Passage:
Mewaspadai
Generasi Baru Terorisme
Oleh Agus SB
Deputi
I Bidang Pencegahan, Perlindungan, dan Deradikalisasi
Badan
Nasional Penanggulangan Terorime (BNPT)
Bagian dari persoalan
terorisme mutakhir yang paling merisaukan adalah keterlibatan sebagian pemuda
dalam jaringan ini, atau bisa disebut dengan istilah generasi muda terorisme.
Persoalan ini teramat sangat penting untuk diwaspadai bersama karena sudah
melibatkan kaum muda yang akan menjadi pemangku masa depan bangsa.
Kelompok Ightiyalat Kalaten
bisa dijadikan sebagai salah satu contoh nyata dari regenerasi terorisme di
kalangan anak muda. Kelompok ini melibatkan beberapa anak muda yang masih
berumur belasan tahun.
Pada awalnya para pemuda
yang aktif dalam kelompok ini dikumpulkan oleh Roki Aprisdianto (pimpinan kelompok)

Collected material:
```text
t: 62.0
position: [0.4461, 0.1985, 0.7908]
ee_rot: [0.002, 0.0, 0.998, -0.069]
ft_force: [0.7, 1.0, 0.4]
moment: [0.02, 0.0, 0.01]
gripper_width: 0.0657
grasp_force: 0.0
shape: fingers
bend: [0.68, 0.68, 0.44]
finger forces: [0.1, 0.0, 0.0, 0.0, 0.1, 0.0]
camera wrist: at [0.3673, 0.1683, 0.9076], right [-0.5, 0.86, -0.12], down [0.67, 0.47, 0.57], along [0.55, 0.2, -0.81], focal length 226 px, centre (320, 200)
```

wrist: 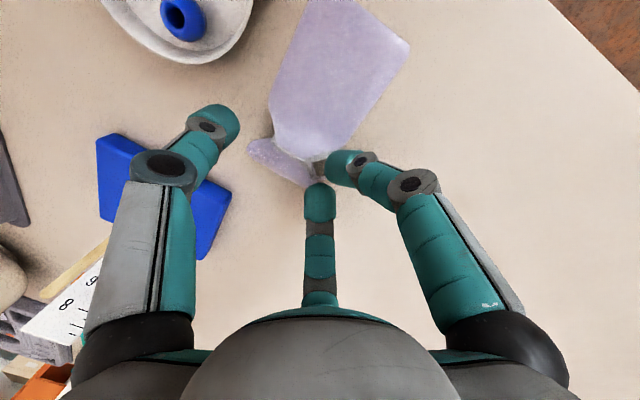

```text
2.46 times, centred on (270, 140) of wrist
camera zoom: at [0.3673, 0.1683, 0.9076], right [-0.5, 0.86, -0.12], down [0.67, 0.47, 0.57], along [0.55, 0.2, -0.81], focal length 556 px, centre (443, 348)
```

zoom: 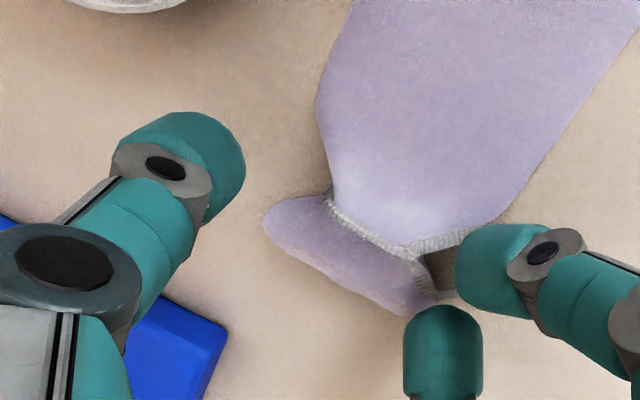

Direction 1: Transcribe the passage beginning at "Kelompok Ightiyalat Kalaten". Stop after "Aprisdianto (pimpinan kelompok)".
Direction 2: Could you carry on with the passage from where it ends?

Written reply 1:
Kelompok Ightiyalat Kalaten
bisa dijadikan sebagai salah satu contoh nyata dari regenerasi terorisme di
kalangan anak muda. Kelompok ini melibatkan beberapa anak muda yang masih
berumur belasan tahun.
Pada awalnya para pemuda
yang aktif dalam kelompok ini dikumpulkan oleh Roki Aprisdianto (pimpinan kelompok)

Written reply 2:
pada tahun 2010 untuk mengamalkan konsep jihad yang mereka pelajari. Konsep
jihad yang dipelajari adalah tentang perang melawan orang kafir yang diambil
dari buku berjudul Akidah Islam Alqaeda. Dalam buku tersebut dijelaskan orang yang
dianggap kafir adalah thaghut. Mereka
menganggap pemerintah Indonesia adalah thaghut
yang harus diperangi.
Sesuai dengan pernyataan Roki
yang disampaikan kepada teman-temannya, kelompok ini dibentuk untuk dijadikan
tim ightiyalat (aksi membunuh dengan
sembunyi-sembunyi) untuk daerah Klaten, Jawa Tengah. Tujuannya adalah untuk
melaksanakan pembunuhan secara diam-diam terhadap orang yang mereka anggap
kafir.
Selain belajar jihad,
Kelompok Ightiyalat juga diajari cara merangkai elektronik pemicu bom dengan cara
menyambung kabel dengan alat elektronik yang lain. Kelompok Ightiyalat adalah bagian
dari Tim Hisbah Solo pimpinan Sigit Qordawi (Putusan Pengadilan Negeri Klaten,
2011).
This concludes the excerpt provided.